E que avaliação podemos fazer do comportamento da comunidade internacional, e em particular da União Europeia e da NATO?

Aqui é preciso agir com muita diplomacia e com muito cuidado. Nós estamos em presença de agressores que são absolutamente ferozes e que, às vezes, não hesitam em eles serem próprios serem atingidos pela guerra e, portanto, morreram, e levarem consigo não só 10 ou 15 pessoas, mas porventura levarem a Humanidade inteira ou grande parte da Humanidade.

Estou-me a referir ao problema nuclear. Para que o problema nuclear não se ponha é preciso agir com paninhos, é preciso ter muito cuidado. Firmeza na reafirmação dos direitos humanos, e no direito à independência e autonomia do povo ucraniano, mas também muitos cuidados porque estamos a lidar com agressores ferozes, absolutamente ferozes.

Nessa perspetiva então, a comunidade internacional, do seu ponto de vista, tem agido com bom senso?

Não sei, não quero fazer comentários porque eu não conheço tudo o que se passa nos bastidores.
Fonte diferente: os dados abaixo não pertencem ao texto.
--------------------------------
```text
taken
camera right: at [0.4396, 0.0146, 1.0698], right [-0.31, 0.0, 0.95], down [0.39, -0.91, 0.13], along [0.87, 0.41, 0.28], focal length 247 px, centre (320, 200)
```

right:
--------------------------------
Uma coisa é certa, de facto a comunidade internacional, mesmo na liderança da NATO, não tem tido uma liderança forte. E nos tempos que precederam esta guerra não houve uma posição clara, distinta que congregasse as vontades dos ocidentais. Não obstante uma coisa é aquilo que se sabe, outra coisa é aquilo que não se sabe. E eu parto do princípio que isso que não se sabe mostrará muita diplomacia, muita tática, muito cuidado na liderança com quem iniciou esta guerra de agressão.